Text shown:
----------
Open 14. The lineup in this age category is very tightly packed. I expect tense struggle and do not dare predicting the outcome. I can name the favorite – Andrey Esipenko (Russia). He shared the first place at the previous World Championship, and is the highest rated player here. However, there are other strong players, World and European champions, as well as unpredictable and dangerous players from India and China, who are often underrated. I think the event will be very interesting.

Girls 14. Russia has good winning chances. Elizaveta Solozhnkina, 2015 European Champion, Aleksandra Maltsevskaya, 2016 European Champion, are both playing in Khanty-Mansiysk. Hopefully the fight for the gold will become our internal affair, but, as always, we expect nasty surprises from the Indians.

Elizaveta Solozhenkina (RUS)

Elizaveta Solozhenkina (RUS)

Open 16. Both rating favorites are coming from Iran. These are strong players, who represented their country at U16 Olympiads and brought Iran the gold. Parham Maghsoodloo even participated in the 2015 World Cup in Baku. Amin Tabatabaei is hardly weaker, despite a rather significant rating difference. Competing with them will be challenging, but still we have hopes for a medal, associated with the European Chamipon Timur Fakhrutdinov and the runner-up Aleksey Sorokin. Russian champion Olexandr Triapishko also should not be underestimated, as well as the former European Champion Sergei Lobanov. We are waiting for surprises…

Girls 16. Hopefully the Russians will dominate in this category, too. Why? Polina Shuvalova, the highest ranked player, is in an excellent form – she won the national U16 championship and dominated the Moscow women’s championship with 8.5 out of 9! Her main rivals are reigning European Champion Fiona Sieber from Germany, and former champion Anna-Maja Kazarian (Netherlands). The Indian K.Priyanka is also not to be neglected.
----------
Exercise prompt:
Could you carry on with the text shown from where it ends?
----------
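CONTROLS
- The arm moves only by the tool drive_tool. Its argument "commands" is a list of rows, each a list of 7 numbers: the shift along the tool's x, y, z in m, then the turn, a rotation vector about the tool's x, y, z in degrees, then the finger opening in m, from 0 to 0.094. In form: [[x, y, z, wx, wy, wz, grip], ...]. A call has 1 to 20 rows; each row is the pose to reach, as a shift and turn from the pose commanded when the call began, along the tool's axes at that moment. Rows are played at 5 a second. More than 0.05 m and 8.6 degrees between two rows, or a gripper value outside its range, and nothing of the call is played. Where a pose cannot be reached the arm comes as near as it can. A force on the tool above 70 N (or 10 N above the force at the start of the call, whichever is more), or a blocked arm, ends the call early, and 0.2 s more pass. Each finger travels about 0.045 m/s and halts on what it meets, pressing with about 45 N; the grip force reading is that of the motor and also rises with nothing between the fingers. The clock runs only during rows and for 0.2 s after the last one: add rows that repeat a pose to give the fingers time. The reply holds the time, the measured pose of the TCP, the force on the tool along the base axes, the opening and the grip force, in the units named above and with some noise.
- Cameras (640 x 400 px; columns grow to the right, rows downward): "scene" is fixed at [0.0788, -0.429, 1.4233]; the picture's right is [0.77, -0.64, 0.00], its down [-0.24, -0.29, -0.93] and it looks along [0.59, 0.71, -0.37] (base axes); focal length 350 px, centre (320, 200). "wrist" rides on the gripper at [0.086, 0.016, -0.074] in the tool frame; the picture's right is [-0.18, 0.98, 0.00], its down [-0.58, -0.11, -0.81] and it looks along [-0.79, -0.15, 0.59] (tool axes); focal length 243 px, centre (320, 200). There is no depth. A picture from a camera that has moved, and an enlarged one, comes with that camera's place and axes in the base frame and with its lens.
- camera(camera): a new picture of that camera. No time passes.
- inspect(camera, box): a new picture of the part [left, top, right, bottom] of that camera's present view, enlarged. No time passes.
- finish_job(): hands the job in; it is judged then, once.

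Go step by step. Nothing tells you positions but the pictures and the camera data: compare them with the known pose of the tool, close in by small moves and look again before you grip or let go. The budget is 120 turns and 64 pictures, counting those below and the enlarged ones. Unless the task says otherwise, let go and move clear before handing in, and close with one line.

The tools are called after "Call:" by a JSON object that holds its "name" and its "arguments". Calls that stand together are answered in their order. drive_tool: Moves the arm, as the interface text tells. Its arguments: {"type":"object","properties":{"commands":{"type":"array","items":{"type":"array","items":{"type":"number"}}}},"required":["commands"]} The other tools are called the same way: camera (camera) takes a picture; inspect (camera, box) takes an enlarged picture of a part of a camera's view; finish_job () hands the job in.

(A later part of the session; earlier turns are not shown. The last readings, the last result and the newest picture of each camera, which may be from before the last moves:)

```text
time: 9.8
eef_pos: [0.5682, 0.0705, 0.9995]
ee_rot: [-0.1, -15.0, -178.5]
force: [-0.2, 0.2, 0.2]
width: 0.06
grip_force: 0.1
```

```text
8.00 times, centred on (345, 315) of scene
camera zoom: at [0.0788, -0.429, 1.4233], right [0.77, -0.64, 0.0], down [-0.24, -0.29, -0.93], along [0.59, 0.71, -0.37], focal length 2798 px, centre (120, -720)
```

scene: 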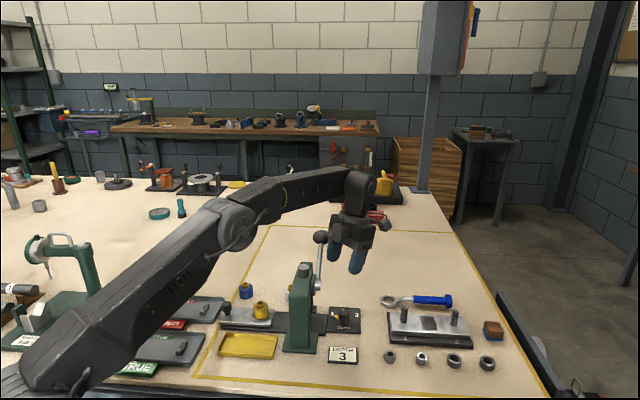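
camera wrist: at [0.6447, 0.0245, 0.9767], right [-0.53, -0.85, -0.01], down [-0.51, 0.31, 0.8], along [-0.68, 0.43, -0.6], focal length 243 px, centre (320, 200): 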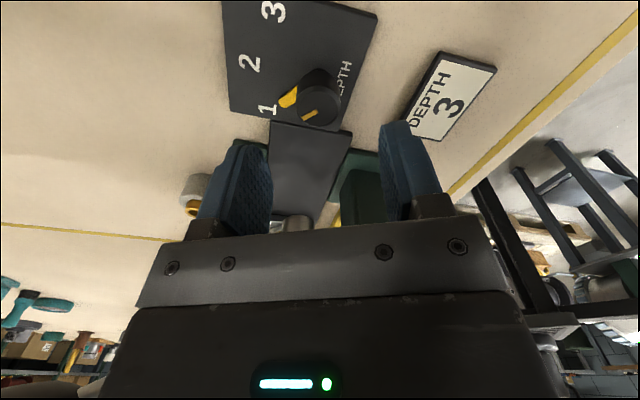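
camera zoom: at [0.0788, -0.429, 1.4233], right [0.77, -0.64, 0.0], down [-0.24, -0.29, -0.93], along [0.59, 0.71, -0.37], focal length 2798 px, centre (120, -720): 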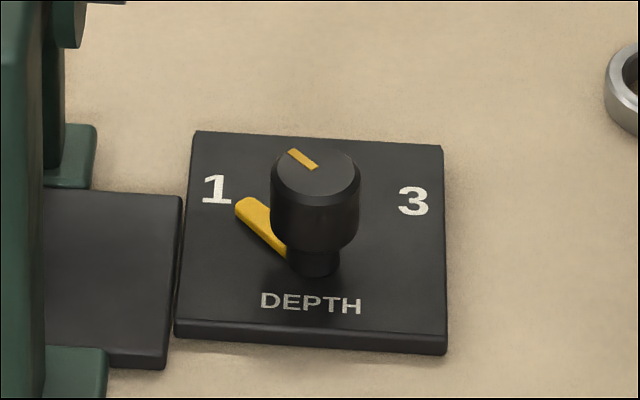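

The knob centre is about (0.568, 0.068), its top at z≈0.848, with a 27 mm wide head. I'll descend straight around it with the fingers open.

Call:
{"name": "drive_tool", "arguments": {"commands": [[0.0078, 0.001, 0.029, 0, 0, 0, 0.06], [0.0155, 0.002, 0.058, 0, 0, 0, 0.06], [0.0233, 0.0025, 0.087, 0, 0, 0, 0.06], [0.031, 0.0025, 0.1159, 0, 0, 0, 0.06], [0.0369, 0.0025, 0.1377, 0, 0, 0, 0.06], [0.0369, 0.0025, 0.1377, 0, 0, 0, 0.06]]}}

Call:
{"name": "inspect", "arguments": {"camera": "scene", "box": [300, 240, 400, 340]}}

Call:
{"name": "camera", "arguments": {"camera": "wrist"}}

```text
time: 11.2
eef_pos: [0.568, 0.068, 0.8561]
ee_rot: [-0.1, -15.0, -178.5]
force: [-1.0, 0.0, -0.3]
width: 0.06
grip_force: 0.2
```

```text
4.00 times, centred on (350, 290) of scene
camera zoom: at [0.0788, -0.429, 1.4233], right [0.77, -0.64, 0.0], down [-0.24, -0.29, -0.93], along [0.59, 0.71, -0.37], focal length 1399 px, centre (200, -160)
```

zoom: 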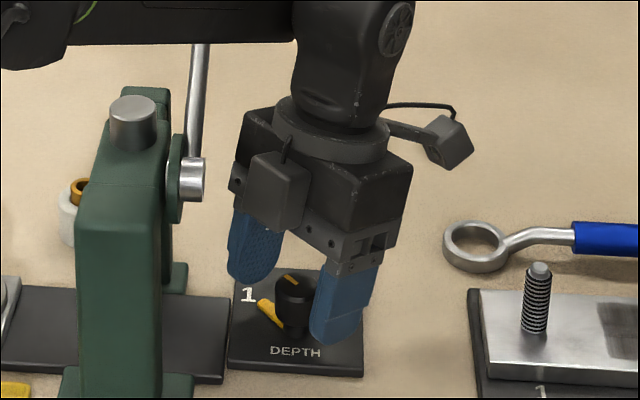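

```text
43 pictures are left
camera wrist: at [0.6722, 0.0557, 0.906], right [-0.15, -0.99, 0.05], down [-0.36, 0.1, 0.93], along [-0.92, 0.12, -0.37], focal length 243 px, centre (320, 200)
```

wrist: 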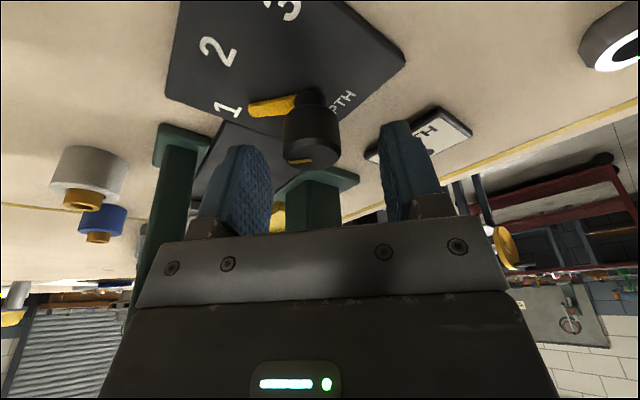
----------
Written response:
Open 18. The race between our Maksim Vavulin and Manuel Petrosyan (Armenia) is going to be intriguing. The Armenian took the upper hand at the recent European championship. In the last half a year, Maksim added almost a 100 rating points and established a nice lead in the list, but in such tournaments it does not mean much – the competition is always very fierce. The Iranian Shanin Lorparizangeneh can also join the race for the gold; at the Chess Olympiad in Baku he was a part of the Iranian team. Sanal Vahap from Turkey is also a decent player. The tournament is going to be exciting.

Vavulin Maksim (RUS) and Vaishali R (IND)

Vavulin Maksim (RUS) and Vaishali R (IND)

Girls 18. An interesting category – betting on the winner here is very risky! I think, the European Champion Nino Khomeriki has the best chance. Stavroula Tsolakidou from Greece is the second favorite. Laura Unuk from Slovenia won the bronze at the 2016 European Championship.

What can we expect from our girls? As usual, they will do their best, and fight to the last move. Aleksandra Obolentseva is just 15, but she decided to test her skill in the strongest category, especially after her success at the Under 16 Olympiad. She was World and Russian Junior Champion, and this year she tied for first place in the women’s event of the Moscow Open… We also have high hopes for our newcomer, the 12-year-old Bibisara Assaubayeva, who had played for Kazakhstan, and changed her federation recently.

Obolentseva Alexandra (RUS)

Obolentseva Alexandra (RUS)

All in all, this will be a wonderful show with an unpredictable plot. The tournament distance is long, and we should not expect a quick resolution. Hopefully, the Russian soil will help us break the longstanding Indian dominance. Every medal will count towards the combined score…”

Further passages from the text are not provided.